I kept my first female betta with a pair of guppies and an otocinclus in a 10 gallon tank. They did pretty well together, but the female guppy was suddenly thinner one day and I didn't see any fry at that time, so they may have been eaten if Jill was pgregnant. Opal th betta died the day after I bought a few more guppies from a LFS and they wouldn't even refund the guppy that died and probably made opal sick. I haven't done business with them again. Since then I have tried female bettas in my comunity a couple of times. The first time my bettas got sick or injured almost imediately and didn't last long, but Betty stayed in the comunity for a while. She was kind or the boss of the whole comunity. Then I let some female guppies visit and she didn't like the one that had a tail bigger and brighter than her own, so she trimmed it down to size and otherwise terrorized the guppies until I sent them back to their own tank. My cousin had a male betta in her comunity and the other fish tore his fins up. Pet stores have told me that female bettas are comunity fish, but males are not.

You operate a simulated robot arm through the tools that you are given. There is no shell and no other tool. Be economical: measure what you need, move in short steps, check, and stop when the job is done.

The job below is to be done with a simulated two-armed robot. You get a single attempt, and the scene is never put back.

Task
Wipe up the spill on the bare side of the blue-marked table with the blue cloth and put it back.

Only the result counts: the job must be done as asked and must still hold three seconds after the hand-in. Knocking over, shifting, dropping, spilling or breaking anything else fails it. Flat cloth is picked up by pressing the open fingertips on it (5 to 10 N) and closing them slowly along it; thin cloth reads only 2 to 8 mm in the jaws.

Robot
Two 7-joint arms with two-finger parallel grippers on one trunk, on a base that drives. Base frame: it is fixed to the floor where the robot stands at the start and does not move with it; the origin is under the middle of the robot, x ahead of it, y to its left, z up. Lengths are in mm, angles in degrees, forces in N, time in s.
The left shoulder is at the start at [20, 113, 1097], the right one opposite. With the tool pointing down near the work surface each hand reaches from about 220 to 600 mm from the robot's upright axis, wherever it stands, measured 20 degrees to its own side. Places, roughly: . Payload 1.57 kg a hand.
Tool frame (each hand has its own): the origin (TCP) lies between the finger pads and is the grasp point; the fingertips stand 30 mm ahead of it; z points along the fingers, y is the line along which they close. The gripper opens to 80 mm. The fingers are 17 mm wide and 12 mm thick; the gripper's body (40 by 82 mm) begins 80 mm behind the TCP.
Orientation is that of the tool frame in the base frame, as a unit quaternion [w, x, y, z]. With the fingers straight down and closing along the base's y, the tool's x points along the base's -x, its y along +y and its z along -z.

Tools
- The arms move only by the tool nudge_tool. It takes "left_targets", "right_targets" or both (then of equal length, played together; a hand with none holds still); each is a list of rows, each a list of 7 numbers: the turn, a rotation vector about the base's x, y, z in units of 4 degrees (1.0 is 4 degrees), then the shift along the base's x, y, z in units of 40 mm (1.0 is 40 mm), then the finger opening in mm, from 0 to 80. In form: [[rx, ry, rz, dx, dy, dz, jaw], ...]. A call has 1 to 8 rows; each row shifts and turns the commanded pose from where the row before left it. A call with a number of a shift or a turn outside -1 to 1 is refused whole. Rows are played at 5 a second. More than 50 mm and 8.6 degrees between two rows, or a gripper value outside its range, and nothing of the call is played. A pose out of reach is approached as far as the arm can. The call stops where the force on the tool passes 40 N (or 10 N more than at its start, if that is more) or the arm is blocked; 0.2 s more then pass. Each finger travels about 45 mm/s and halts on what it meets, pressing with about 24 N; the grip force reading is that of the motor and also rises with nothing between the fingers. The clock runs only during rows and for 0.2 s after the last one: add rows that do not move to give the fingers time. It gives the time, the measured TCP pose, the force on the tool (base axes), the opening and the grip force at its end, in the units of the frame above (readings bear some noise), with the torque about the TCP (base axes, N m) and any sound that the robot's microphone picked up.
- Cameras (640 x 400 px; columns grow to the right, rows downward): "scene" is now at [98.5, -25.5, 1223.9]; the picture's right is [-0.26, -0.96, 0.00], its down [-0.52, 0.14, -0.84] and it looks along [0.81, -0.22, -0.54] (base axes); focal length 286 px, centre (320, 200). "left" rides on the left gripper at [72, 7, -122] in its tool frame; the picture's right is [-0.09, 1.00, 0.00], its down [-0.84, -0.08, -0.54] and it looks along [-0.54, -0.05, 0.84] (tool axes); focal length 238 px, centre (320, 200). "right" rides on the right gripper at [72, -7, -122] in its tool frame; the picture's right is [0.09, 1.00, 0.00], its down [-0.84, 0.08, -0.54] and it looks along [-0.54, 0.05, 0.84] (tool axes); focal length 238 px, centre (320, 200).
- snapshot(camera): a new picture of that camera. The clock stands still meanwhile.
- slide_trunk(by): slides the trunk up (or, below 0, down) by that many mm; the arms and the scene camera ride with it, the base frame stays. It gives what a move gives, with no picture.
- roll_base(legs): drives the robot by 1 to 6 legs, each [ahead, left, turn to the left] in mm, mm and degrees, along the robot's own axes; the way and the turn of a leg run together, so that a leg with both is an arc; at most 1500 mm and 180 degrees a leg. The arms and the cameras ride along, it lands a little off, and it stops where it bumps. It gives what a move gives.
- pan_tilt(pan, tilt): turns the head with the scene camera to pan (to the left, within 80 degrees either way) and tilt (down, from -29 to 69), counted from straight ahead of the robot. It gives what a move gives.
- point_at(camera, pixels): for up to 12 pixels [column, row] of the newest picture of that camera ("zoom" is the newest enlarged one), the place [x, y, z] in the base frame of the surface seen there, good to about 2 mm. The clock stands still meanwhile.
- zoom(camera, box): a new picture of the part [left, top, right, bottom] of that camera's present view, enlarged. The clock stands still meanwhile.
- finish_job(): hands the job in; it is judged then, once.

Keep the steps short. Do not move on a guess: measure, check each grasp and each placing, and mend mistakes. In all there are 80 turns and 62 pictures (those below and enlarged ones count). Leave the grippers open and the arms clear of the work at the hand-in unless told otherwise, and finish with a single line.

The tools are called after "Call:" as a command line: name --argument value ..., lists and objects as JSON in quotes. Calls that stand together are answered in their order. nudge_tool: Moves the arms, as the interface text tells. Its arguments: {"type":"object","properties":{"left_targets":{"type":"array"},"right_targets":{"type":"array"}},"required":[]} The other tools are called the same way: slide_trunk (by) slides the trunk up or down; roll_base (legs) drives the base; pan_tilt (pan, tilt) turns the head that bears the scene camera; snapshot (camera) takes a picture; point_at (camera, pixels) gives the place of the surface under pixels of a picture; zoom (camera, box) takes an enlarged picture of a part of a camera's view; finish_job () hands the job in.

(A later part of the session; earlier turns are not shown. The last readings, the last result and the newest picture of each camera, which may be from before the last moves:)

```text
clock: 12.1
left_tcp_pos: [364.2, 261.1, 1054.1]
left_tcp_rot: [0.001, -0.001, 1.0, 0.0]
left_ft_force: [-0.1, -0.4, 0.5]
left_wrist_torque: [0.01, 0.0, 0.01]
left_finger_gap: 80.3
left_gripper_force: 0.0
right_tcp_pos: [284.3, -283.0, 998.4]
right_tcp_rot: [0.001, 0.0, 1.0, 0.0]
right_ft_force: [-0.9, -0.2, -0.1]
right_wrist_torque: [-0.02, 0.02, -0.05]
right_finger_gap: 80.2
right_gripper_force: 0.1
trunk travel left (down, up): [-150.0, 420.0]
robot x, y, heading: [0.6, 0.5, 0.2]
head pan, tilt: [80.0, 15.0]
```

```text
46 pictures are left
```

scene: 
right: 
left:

Your answers will vary. If the other fish aren't too flashy and don't atract the betta's attention, they might be OK if the betta is not a very agressive individual. If the other fish are agressive or even very curious and active, there could be problems, and of course the other fish need more aeration and filtration than a betta alone. Your small tank sounds like one of mine that is only about 2 to 2.5 gallons. If you go by the 1 gallon per inch of fish rule, you really don't have room for roommates anyway.